- _Selected excerpt_
— begin —
Books on Environmental Issues
The reason I’m fascinated by environmental issues is that they are a colossal train wreck of science, politics, ideology, money and personal passion. It would only follow that it’s a realm that’s produced its share of impactful literature. Thus I present my highly subjective, American-centric view on the five greatest environmental books of all time.
For me, "Silent Spring" is a slam-dunk Number One. Its combination of passion and science, conveyed by a courageous author, makes Rachel Carson’s masterpiece the greatest environmental book ever.
Already a best-selling author of volumes on the wonders of the oceans, Carson turned her attention to the increasing reports of damage from “miracle” pesticides being sprayed, spread and air-dropped on 1950s America. She doggedly followed studies and lawsuits documenting the human and wildlife toll from DDT, chlordane, dieldrin and many other now-banned substances. When the book was serialized and published in 1962, "Silent Spring" caused an uproar that helped spawn the modern American environmental movement. Ten years later, DDT was fast losing its potency against mosquitoes, but birds were still dropping like flies. It was outlawed in the U.S., and the mortal threat to bald eagles, ruby-throated hummingbirds and a thousand other species abated.
Along the way, ideologues and industry hacks mounted a campaign to vilify Carson, labeling her, in coded 1960s language, a “spinster” and less ambiguously charging that she was an agent of the Kremlin. (Call me crazy, but I don’t think that the Commies would have dispatched an agent to save America’s bald eagle.)
Astonishingly, those attacks survive a half-century later, with the tinfoil-hat community going as far as to liken this mild-mannered meticulous scientist to mass murderers because malaria still kills people and DDT was once effective in battling malaria. That’s what you get for saving the bald eagle.
From a writer’s perspective, the best tribute to Carson’s work came from her New Yorker editor, the legendary William Shawn. According to Carson biographer William Souder, Shawn said Rachel Carson had turned a book about pesticide use into literature.
Aldo Leopold’s "A Sand County Almanac" manages to unintentionally replicate nature itself. It’s a series of essays that are superficially unconnected, but together they function like the web of life. Leopold showed a midcentury audience that conservation is essentially our success or failure at getting along with the natural world. Back then, “conservation” and “conservative” were not necessarily polar opposites.
Those who toil as environmental PR flacks, or those who dispense money for journalists’ fellowships, have a role model in Marc Reisner. A former communications guy for the Natural Resources Defense Council, Reisner wrote "Cadillac Desert" fueled by fellowship money. It rates words you typically see for a Hollywood epic, like “sweeping” and “sprawling.” The book spins the tale of corruption, brutality, deceit and wealth as the major influences on western water rights. Published in 1986, "Cadillac Desert" also foretold that water can float the arid West only so far.
— end —
- _Data_
— begin —
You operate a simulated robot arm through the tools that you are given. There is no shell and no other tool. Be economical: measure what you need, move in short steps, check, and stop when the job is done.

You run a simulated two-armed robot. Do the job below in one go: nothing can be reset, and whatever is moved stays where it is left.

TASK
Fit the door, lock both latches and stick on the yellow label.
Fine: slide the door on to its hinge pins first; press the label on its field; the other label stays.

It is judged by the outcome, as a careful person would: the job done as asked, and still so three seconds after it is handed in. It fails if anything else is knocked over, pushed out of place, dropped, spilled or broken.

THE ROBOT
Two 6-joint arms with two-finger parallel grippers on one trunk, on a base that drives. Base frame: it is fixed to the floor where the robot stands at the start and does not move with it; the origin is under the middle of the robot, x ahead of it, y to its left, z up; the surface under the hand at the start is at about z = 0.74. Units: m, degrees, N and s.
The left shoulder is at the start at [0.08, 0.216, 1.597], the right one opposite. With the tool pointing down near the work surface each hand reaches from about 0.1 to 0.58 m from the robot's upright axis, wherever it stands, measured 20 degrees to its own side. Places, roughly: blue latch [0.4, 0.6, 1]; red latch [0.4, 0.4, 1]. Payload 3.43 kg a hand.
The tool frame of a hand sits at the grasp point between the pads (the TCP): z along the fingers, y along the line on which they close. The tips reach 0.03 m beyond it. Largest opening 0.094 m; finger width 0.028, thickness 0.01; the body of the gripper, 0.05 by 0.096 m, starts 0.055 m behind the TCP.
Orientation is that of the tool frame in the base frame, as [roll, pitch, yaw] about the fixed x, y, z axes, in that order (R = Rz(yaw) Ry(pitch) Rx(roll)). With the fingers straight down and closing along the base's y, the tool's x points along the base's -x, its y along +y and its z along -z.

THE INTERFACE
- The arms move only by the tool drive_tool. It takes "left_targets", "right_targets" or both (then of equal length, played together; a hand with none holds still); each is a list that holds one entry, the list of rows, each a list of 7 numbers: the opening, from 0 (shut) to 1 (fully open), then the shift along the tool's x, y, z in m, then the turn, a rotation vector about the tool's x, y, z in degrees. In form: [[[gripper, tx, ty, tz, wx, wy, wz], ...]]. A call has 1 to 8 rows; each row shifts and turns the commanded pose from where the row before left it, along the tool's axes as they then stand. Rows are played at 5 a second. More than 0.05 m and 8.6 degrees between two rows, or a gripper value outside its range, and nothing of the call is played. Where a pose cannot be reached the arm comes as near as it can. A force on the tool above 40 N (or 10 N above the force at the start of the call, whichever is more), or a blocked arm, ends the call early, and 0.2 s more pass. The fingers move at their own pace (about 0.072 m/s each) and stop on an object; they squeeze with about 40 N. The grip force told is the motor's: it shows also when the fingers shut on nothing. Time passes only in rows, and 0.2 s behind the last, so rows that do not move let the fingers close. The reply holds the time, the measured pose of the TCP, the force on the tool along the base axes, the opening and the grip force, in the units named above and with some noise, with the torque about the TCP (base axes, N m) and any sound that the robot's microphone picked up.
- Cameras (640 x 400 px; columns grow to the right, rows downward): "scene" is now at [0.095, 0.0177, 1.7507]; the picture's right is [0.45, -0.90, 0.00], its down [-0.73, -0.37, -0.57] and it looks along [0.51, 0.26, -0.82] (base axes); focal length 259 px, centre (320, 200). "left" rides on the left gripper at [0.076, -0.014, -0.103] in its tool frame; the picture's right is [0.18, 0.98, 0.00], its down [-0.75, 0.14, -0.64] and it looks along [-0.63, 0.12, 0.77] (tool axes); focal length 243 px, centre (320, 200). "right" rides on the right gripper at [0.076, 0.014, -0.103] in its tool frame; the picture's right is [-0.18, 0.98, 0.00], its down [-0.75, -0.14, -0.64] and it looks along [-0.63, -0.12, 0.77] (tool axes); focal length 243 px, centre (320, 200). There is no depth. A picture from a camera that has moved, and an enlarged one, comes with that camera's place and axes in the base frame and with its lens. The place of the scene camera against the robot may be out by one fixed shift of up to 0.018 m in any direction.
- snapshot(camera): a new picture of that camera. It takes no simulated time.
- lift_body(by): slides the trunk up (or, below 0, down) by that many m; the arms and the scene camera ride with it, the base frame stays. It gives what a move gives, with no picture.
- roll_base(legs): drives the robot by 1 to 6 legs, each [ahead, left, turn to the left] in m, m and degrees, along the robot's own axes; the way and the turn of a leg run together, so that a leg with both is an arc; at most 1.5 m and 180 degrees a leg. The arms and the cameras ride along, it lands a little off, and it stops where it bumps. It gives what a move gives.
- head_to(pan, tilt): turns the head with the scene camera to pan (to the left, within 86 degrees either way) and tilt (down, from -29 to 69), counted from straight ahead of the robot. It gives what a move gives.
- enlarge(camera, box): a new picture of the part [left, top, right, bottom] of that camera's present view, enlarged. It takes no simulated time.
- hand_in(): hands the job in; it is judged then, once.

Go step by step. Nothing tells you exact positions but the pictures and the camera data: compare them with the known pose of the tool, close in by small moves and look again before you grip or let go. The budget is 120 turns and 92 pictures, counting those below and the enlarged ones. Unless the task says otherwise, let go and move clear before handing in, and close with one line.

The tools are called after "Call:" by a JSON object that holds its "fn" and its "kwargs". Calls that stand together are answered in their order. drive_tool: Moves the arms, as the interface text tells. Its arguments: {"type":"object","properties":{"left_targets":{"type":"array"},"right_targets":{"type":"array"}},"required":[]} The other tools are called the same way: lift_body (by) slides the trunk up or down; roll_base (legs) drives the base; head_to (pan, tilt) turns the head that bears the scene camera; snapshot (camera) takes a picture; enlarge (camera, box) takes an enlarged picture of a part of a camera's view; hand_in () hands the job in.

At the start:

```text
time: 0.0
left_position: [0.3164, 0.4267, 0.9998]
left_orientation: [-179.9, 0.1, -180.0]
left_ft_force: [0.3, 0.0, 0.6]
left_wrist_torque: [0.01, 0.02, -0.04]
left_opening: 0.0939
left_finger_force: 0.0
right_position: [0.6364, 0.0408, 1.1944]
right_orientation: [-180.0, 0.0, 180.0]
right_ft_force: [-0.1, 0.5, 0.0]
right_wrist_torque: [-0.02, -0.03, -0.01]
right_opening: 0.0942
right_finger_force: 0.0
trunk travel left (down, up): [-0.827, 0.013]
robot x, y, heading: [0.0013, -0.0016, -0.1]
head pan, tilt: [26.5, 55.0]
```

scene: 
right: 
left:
— end —
- _Job_
Give the stretch of the selected excerpt that starts with "Already a best-selling" and ends with "other species abated.", unchanged.

- _Response below_
Already a best-selling author of volumes on the wonders of the oceans, Carson turned her attention to the increasing reports of damage from “miracle” pesticides being sprayed, spread and air-dropped on 1950s America. She doggedly followed studies and lawsuits documenting the human and wildlife toll from DDT, chlordane, dieldrin and many other now-banned substances. When the book was serialized and published in 1962, "Silent Spring" caused an uproar that helped spawn the modern American environmental movement. Ten years later, DDT was fast losing its potency against mosquitoes, but birds were still dropping like flies. It was outlawed in the U.S., and the mortal threat to bald eagles, ruby-throated hummingbirds and a thousand other species abated.